This is love: to fly toward a secret sky,
 to cause a hundred veils to fall each moment. 
First to let go of life.  Finally to take a step without feet. 

Friday, July 14, 2017

Poem for Jack

What could be worse than knowing
The bitter gall of failure
Is to feel despair even
At the height of success
Anhedonia comes uninvited
But ends up becoming
A long-term house guest

Wednesday, July 12, 2017

Poetry - Plain Spoken or Not

Matthew Zapruder (a poet I admire very much) has written a good piece in the New York Times about the central importance of the literal or plain spoken-ness when it comes to poetry.  This seems so obvious to me as to not require much discussion, but such is the state of modern poetry, in the hands of its academic minders, that it must be rescued from the clutches of over-artfulness and obscurantism.  As with most other types of writing, there is no better place for a poet to start than with the willingness to speak clearly and directly.  Thank you Matthew for reminding us that poetic truth can and should be plain spoken whenever possible.

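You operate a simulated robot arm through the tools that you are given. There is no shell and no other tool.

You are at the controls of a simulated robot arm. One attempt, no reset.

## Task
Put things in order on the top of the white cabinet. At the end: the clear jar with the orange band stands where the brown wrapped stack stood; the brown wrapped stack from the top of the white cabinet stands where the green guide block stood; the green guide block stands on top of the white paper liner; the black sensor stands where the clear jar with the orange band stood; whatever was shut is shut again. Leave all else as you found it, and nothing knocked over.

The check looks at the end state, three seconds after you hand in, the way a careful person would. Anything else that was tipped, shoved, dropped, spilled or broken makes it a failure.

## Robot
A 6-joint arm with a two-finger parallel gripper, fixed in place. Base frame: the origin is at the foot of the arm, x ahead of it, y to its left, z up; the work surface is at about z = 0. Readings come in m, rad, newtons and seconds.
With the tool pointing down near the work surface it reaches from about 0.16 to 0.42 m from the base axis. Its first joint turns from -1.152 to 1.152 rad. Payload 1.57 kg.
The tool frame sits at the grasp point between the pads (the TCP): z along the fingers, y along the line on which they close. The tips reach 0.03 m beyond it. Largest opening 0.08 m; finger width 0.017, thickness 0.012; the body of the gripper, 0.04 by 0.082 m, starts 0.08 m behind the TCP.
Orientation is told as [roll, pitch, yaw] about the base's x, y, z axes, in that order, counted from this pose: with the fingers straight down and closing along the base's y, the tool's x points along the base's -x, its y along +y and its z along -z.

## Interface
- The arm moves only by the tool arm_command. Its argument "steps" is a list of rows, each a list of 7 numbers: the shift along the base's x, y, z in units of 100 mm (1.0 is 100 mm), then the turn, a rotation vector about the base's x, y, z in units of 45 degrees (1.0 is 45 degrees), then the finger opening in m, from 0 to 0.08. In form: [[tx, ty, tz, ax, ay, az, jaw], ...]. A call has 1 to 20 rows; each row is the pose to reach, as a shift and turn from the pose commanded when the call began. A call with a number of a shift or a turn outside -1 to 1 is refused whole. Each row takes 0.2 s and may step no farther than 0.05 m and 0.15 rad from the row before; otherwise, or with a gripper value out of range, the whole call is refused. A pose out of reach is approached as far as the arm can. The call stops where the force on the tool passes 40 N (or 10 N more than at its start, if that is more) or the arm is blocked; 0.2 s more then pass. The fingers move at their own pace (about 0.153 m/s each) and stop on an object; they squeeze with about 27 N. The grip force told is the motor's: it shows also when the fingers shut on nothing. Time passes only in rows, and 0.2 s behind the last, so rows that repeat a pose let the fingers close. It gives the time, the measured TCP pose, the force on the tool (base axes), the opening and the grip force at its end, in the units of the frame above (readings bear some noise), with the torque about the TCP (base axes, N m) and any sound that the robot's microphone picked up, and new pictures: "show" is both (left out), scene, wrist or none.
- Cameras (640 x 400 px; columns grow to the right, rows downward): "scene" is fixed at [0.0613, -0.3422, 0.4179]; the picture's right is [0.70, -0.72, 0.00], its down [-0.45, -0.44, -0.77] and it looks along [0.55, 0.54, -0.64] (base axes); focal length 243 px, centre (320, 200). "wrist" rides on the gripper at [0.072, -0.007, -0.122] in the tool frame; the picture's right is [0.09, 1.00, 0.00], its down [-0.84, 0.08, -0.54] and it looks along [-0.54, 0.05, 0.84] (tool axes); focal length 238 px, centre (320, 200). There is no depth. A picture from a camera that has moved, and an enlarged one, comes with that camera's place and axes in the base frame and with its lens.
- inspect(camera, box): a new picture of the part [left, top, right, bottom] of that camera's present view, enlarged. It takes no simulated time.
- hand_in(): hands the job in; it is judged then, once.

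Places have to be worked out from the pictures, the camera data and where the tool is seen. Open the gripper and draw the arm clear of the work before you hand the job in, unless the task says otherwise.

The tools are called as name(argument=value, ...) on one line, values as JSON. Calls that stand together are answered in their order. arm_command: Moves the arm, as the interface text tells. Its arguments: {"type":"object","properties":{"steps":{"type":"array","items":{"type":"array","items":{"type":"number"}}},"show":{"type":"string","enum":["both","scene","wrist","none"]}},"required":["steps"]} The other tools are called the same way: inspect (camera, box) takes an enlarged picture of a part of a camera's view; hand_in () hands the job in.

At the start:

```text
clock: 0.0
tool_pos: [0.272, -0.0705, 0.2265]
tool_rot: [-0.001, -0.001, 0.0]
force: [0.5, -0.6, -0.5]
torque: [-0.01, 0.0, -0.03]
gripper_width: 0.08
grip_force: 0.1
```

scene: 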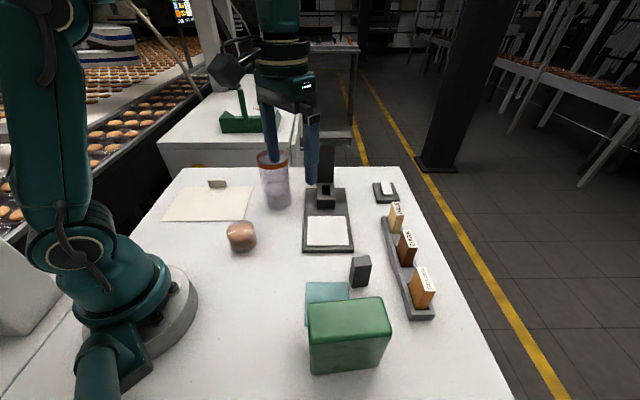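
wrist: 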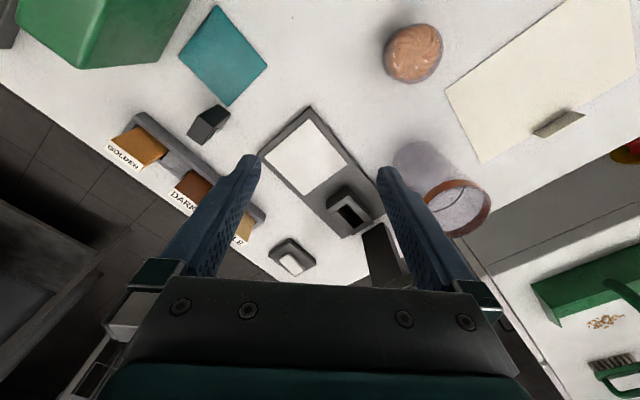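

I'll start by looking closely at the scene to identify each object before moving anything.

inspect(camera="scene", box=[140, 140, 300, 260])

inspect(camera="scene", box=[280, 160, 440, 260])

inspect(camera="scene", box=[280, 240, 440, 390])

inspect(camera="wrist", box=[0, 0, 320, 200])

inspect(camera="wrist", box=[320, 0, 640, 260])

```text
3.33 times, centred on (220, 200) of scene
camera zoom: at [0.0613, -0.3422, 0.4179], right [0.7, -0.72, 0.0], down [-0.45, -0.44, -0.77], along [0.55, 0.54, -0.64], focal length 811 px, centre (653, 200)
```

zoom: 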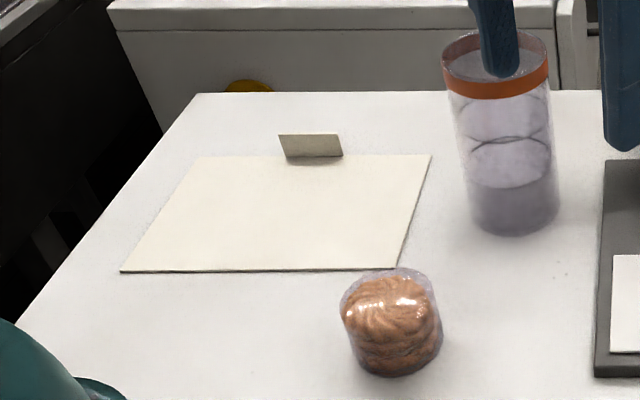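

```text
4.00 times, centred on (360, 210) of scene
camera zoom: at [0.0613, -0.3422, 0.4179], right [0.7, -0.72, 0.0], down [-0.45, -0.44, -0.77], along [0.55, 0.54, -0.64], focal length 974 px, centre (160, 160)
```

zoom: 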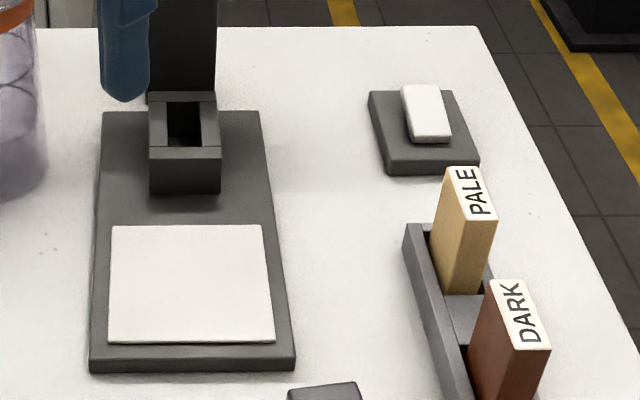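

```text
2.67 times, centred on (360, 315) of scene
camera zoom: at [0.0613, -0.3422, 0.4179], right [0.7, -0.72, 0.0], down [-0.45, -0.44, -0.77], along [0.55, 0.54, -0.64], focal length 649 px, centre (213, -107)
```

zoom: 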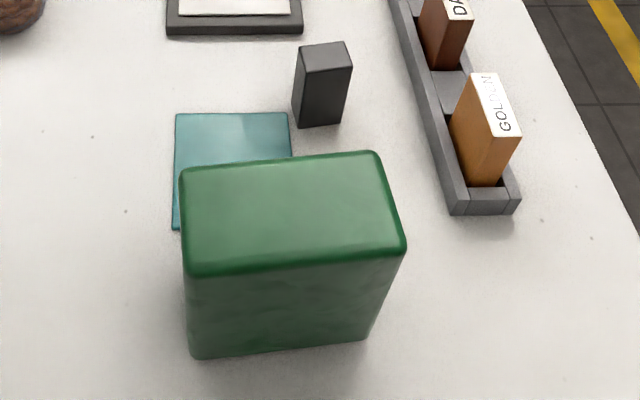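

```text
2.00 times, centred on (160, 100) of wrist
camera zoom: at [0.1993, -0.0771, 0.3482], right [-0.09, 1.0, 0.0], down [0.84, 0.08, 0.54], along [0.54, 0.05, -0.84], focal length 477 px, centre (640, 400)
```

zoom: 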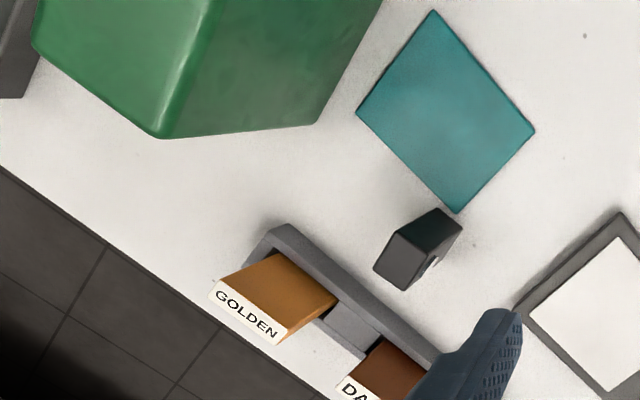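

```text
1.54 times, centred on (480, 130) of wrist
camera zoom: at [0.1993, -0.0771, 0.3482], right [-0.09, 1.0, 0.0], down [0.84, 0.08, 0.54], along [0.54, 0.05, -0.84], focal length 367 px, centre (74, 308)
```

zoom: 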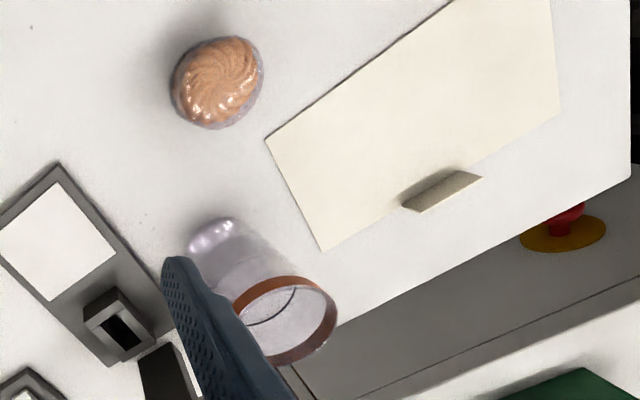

For me, though, there’s an important corollary to Zapruder’s first principle.  Just as a poet must embrace the value and importance of literal truth, a poet should also recognize that words alone are limited in their power and capacity to convey some of life’s deepest and most important meanings.  That is to say, spiritual truth very often leads us swiftly into the realm of the ineffable – a place where silence more than poetry holds sway.   If nothing else this corollary should impose a little restraint on every poet’s worst tendency, which is to fall in love with the sonorous possibilities of one’s own voice.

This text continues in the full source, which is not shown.